- INSTRUCTION A
Return, exactly as written, the run of lines that begins at the line containing "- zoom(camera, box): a" and ends at the line containing "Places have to". Nothing outside that run belongs in the answer.

- PASSAGE PROVIDED
Description - Information provided by New Jersey Division of Parks and Forestry
Waterloo Village takes the visitor through time from a 400-year old Lenape (Delaware) Indian village to a bustling port along the once prosperous Morris Canal. This early 19th-century restored village contains a working mill complex with gristmills and sawmills, a general store, blacksmith shop and several historic houses. Classical and popular music programs are presented during the summer months.
The site is leased and operated by the Waterloo Foundation for the Arts. The village is open from Memorial Day through Labor Day, Wednesday - Sunday. There is an admission fee. For more information, call the foundation at (973) 347-0900.
Allamuchy Natural Area (2,440 acres)
The mature mixed oak and hardwood forests and numerous maintained old fields of this natural area display various stages of succession and forest development. Many trails traverse the natural area and provide access to scenic Deer Park Pond, which is centrally located within the area.
There are more than 14 miles of marked trails available for hiking, mountain biking and horseback riding in the Allamuchy Natural Area.
There also are more than 20 miles of unmarked trails available for hiking, mountain biking and horseback riding in the Northern Section of Allamuchy Mountain State Park.

- INFORMATION SHOWN
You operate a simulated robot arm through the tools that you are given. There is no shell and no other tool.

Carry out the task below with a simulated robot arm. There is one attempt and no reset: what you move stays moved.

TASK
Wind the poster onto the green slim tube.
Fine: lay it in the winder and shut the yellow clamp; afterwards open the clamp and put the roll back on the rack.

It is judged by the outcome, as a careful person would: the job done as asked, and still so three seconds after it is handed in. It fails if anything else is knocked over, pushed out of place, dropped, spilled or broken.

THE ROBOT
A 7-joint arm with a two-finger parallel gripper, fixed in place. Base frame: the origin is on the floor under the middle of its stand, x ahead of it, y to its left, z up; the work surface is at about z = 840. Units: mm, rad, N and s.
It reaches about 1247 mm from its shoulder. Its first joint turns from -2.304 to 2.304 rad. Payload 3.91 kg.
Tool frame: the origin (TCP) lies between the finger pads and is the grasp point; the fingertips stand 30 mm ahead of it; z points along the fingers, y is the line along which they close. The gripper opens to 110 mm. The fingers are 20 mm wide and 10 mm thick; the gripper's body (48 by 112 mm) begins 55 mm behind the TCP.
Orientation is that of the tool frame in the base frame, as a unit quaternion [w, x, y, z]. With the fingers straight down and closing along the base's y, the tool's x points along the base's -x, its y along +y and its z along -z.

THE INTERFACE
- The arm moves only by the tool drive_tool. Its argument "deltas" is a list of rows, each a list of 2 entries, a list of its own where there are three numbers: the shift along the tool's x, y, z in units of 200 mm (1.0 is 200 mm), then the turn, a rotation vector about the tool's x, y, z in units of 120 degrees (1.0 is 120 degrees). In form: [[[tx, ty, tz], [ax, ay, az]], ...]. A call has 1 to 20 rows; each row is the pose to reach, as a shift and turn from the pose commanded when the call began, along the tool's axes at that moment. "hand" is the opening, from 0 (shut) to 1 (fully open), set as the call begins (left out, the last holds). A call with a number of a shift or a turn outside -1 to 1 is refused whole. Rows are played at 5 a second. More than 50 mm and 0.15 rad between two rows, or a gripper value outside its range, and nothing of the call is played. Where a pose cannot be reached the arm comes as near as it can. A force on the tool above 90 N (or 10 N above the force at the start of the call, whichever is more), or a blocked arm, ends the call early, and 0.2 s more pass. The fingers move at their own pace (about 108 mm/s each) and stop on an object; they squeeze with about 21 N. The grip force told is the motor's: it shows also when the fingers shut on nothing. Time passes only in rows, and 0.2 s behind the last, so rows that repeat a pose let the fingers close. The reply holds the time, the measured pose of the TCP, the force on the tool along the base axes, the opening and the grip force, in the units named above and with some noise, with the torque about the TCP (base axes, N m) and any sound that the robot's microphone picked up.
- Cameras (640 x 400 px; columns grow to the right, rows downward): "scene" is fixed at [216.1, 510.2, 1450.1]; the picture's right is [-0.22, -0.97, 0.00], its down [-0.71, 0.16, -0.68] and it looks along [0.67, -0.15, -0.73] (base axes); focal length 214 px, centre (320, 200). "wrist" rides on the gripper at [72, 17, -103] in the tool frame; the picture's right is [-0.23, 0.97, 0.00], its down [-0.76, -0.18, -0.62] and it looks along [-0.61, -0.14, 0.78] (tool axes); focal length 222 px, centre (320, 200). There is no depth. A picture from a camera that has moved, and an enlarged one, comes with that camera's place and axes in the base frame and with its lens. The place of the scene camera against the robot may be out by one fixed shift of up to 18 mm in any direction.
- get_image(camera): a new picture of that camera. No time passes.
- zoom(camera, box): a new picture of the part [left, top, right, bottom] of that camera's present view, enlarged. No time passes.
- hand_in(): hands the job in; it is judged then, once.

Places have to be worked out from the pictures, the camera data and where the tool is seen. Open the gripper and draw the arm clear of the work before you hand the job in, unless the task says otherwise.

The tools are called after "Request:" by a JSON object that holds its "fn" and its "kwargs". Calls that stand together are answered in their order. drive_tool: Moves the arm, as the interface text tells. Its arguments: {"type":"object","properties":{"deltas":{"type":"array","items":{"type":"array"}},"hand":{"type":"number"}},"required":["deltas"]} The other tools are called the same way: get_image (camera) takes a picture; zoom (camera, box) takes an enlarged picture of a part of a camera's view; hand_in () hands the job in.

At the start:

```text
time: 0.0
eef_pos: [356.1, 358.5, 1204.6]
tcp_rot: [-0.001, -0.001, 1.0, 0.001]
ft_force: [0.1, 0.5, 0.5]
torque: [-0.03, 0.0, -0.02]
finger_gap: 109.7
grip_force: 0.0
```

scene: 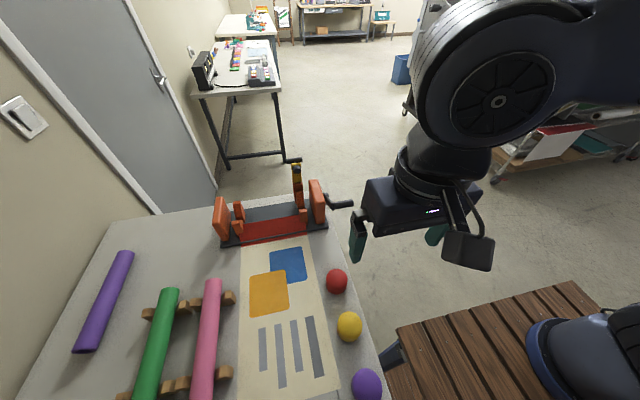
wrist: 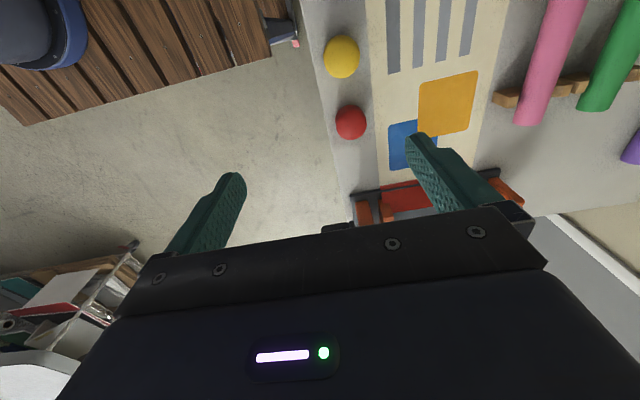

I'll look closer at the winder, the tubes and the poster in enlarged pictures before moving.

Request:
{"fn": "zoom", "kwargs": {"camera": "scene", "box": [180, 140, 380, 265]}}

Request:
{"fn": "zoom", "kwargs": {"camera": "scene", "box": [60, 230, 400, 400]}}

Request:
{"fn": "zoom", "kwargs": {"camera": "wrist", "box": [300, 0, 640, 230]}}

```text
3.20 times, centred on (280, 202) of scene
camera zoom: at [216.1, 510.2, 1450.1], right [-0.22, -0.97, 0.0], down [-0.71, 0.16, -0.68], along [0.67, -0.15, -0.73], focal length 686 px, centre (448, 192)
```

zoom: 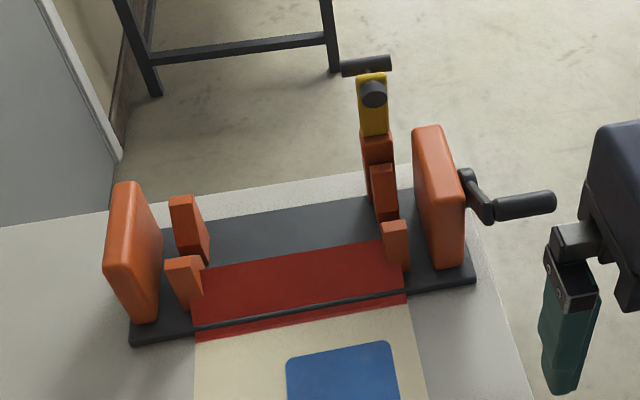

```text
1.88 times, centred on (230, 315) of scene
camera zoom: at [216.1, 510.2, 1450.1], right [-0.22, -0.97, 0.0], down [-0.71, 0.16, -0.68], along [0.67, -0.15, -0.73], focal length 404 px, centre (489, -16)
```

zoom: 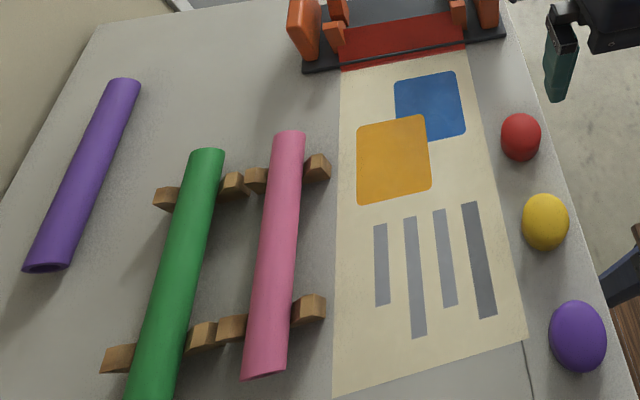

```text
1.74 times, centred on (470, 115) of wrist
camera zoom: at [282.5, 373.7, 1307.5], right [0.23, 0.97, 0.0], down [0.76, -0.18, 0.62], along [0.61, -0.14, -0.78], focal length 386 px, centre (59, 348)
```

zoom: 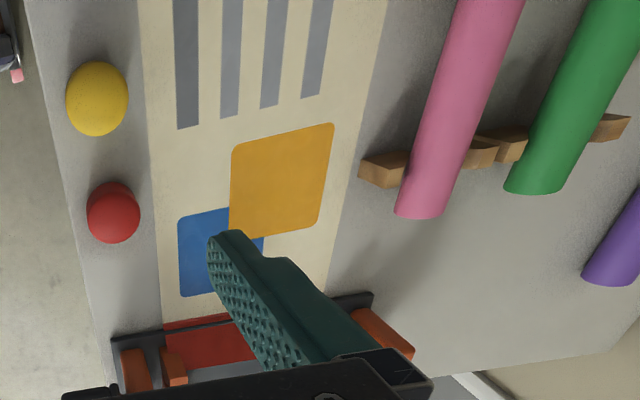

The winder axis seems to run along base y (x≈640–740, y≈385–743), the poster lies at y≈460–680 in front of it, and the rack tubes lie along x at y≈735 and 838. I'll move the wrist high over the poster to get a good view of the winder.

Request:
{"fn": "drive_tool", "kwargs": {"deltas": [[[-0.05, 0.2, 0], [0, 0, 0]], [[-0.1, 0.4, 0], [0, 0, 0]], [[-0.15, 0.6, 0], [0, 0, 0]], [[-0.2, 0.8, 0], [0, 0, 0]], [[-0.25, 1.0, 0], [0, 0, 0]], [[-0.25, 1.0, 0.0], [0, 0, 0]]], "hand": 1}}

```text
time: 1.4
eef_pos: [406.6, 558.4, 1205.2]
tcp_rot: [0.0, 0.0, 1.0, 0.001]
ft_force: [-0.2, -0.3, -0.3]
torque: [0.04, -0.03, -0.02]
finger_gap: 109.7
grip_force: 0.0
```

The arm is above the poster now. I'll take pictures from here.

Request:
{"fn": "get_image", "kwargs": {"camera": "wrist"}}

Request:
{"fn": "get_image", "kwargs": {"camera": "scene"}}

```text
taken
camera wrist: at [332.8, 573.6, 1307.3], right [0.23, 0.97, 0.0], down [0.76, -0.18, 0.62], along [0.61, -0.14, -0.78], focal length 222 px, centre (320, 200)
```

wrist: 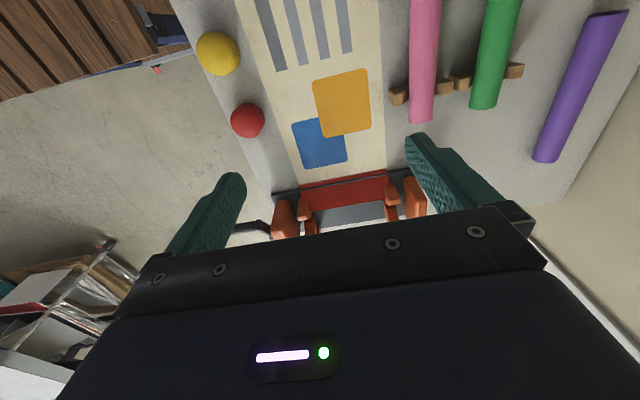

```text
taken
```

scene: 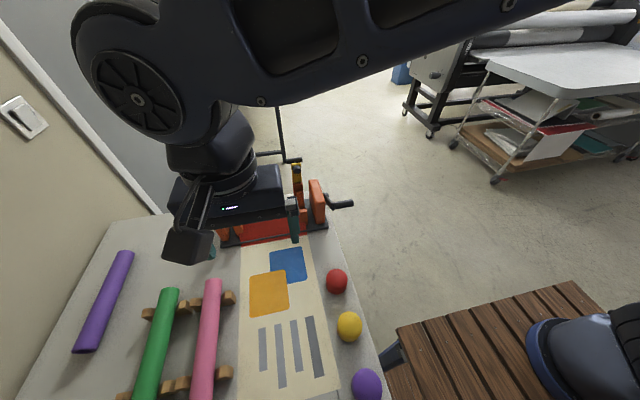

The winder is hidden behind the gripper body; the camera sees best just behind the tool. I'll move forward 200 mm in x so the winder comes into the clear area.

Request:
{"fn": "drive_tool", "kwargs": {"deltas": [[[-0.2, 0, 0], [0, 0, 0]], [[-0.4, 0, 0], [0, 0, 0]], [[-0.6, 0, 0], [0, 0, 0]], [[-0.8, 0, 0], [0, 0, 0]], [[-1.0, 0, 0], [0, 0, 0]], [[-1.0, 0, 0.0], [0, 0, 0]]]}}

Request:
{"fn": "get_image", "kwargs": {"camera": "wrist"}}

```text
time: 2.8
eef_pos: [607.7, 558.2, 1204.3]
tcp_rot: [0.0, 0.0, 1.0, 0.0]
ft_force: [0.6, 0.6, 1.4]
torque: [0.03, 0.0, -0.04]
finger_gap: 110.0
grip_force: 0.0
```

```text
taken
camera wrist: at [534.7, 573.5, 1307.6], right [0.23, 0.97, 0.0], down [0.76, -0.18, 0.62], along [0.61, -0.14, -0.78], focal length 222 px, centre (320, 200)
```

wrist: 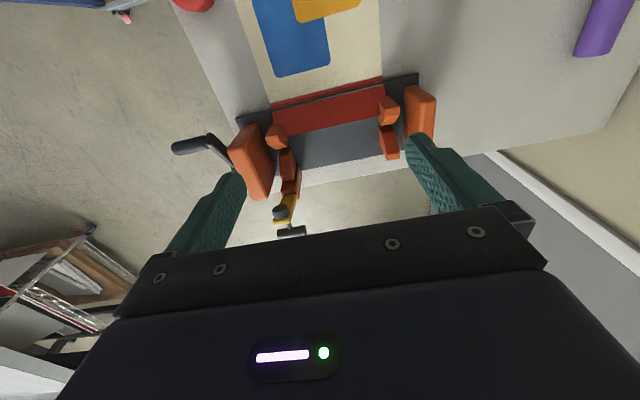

- INSTRUCTION B
Keep the passage provided going from its last sentence.

- RESULT A
- zoom(camera, box): a new picture of the part [left, top, right, bottom] of that camera's present view, enlarged. No time passes.
- hand_in(): hands the job in; it is judged then, once.

Places have to be worked out from the pictures, the camera data and where the tool is seen. Open the gripper and draw the arm clear of the work before you hand the job in, unless the task says otherwise.

- RESULT B
A 3 mile section of the Sussex Branch Trail starts at Waterloo Road and goes northwest to Cranberry Lake. Using an old railroad bed, this trail provides the hikers, mountain bikers and horseback riders easy access from Waterloo Road through Kittatinny Valley State Park to Branchville, New Jersey.
A 10 mile section of the Highlands Trail goes from the northern boundary of Allamuchy Mt. State Park off Route 206 through Stephens State Park. The difficulty of the trails range from moderate to rugged.
A 3 mile water trail on the Musconetcong River is available for canoes, kayaks and rowboats. The trail is between Waterloo Road at Route 80 and the Saxton Falls Dam.
Allamuchy Mountain State Park provides excellent fishing opportunities year round. During the spring the Division of Fish and Wildlife stock the Musconetcong with brown, rainbow and brook trout. Cranberry Lake, Jefferson Lake, Allamuchy Pond and Deer Park Pond contain warm water species such as large mouth bass, sunfish, perch and pickerel.
Parts of Allamuchy Mountain State Park are open for hunting. Hunting is subject to New Jersey Division of Fish and Wildlife regulations.
All picnic facilities are available at nearby Stephens State Park including: picnic tables, group picnic facilities, a group picnic shelter, and playgrounds.
A public boat launch is available at Cranberry Lake. All types of boats: electric motors, gas motors and canoes can launch between sunrise and sunset year round. Each person must have on a wearable Coast Guard approved Personal Floatation Device (PFD). Alcoholic beverages are prohibited.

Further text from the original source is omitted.